> _Your task_: Keep the page text going from its last sentence.

═══ Page text

How and when to align to cache line size?

It's done this way so that different cores modifying different fields won't have to bounce the cache line containing both of them between their caches. In general, for a processor to access some data in memory, the entire cache line containing it must be in that processor's local cache. If it's modifying that data, that cache entry usually must be the only copy in any cache in the system (Exclusive mode in the MESI/MOESI-style cache coherence protocols). When separate cores try to modify different data that happens to live on the same cache line, and thus waste time moving that whole line back and forth, that's known as false sharing.

In the particular example you give, one core can be enqueueing an entry (reading (shared) buffer_ and writing (exclusive) only enqueue_pos_) while another dequeues (shared buffer_ and exclusive dequeue_pos_) without either core stalling on a cache line owned by the other.

The padding at the beginning means that buffer_ and buffer_mask_ end up on the same cache line, rather than split across two lines and thus requiring double the memory traffic to access.

══════
═══ Collected data

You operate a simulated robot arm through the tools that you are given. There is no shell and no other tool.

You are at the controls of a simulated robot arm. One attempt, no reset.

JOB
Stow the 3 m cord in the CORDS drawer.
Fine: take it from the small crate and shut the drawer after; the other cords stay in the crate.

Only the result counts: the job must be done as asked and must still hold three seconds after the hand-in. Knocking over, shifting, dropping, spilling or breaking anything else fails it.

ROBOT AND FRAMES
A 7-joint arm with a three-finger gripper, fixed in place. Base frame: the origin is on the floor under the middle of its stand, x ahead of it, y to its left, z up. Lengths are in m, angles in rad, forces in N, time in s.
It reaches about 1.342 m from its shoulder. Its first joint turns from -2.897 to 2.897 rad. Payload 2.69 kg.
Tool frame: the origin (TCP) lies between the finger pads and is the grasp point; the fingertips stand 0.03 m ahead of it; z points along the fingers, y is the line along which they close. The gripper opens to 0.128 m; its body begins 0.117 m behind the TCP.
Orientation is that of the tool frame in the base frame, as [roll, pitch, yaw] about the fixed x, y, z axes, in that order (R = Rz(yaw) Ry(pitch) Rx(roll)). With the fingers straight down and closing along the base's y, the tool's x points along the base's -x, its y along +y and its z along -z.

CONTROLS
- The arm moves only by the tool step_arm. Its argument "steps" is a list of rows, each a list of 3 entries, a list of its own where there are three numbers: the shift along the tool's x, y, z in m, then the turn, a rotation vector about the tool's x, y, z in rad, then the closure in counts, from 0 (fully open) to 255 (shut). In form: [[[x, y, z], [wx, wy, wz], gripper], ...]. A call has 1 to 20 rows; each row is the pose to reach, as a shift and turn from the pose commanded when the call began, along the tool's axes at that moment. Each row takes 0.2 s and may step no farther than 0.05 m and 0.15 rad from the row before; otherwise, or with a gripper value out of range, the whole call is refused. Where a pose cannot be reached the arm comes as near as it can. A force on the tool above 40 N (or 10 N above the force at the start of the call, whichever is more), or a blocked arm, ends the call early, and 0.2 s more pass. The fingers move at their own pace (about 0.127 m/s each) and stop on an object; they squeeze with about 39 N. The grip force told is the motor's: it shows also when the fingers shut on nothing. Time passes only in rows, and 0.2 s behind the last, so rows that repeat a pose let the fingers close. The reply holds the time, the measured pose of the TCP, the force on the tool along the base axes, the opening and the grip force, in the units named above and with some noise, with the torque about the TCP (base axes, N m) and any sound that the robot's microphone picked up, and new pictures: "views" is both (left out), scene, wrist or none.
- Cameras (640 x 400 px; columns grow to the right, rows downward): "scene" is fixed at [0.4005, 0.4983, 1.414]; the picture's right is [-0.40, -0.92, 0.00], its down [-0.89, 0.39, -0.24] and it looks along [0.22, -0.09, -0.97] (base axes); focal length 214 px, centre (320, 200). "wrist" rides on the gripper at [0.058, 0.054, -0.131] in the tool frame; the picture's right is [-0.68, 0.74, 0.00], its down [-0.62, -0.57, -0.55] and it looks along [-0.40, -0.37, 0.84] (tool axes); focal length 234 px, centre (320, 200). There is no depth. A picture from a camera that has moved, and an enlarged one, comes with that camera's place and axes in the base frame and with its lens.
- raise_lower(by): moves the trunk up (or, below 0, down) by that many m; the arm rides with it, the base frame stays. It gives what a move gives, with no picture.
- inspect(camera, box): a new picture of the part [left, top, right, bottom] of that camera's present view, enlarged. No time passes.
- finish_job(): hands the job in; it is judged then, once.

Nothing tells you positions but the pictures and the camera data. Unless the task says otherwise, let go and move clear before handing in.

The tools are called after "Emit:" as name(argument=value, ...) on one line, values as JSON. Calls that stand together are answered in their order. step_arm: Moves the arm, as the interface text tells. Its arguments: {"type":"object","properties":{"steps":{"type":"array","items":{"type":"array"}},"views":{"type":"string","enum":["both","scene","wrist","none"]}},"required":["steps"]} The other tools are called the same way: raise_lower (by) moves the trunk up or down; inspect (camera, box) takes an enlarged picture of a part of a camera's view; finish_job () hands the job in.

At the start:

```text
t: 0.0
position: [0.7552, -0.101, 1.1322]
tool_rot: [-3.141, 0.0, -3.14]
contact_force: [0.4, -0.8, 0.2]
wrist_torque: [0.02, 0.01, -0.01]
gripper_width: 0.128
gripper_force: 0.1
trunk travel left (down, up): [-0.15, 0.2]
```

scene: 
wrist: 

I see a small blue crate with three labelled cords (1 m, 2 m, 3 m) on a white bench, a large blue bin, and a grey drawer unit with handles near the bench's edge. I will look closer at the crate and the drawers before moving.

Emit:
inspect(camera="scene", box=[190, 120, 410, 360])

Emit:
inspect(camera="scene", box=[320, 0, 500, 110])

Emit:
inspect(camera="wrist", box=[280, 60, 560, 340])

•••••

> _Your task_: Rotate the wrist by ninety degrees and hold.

══════

> _Response below_:
I'm unsure whether the technique is entirely portable. The assumption is that each cacheline_pad_t will itself be aligned to a 64 byte (its size) cache line boundary, and hence whatever follows it will be on the next cache line. So far as I know, the C and C++ language standards only require this of whole structures, so that they can live in arrays nicely, without violating alignment requirements of any of their members. (see comments)

The attribute approach would be more compiler specific, but might cut the size of this structure in half, since the padding would be limited to rounding up each element to a full cache line. That could be quite beneficial if one had a lot of these.

The same concept applies in C as well as C++.


You may need to align to a cache line boundary, which is typically 64 bytes per cache line, when you are working with interrupts or high-performance data reads, and they are mandatory to use when working with interprocess sockets. With Interprocess sockets, there are control variables that cannot be spread out across multiple cache lines or DDR RAM words else it will cause the L1, L2, etc or caches or DDR RAM to function as a low-pass filter and filter out your interrupt data! THAT IS BAD!!! That means you get bizarre errors when your algorithm is good and it has the potential to make you go insane!

The DDR RAM is almost always going to read in 128-bit words (DDR RAM Words), which is 16 bytes, so the ring buffer variables shall not be spread out across multiple DDR RAM words. some systems do use 64-bit DDR RAM words and technically you could get a 32-bit DDR RAM word on a 16-bit CPU but one would use SDRAM in the situation.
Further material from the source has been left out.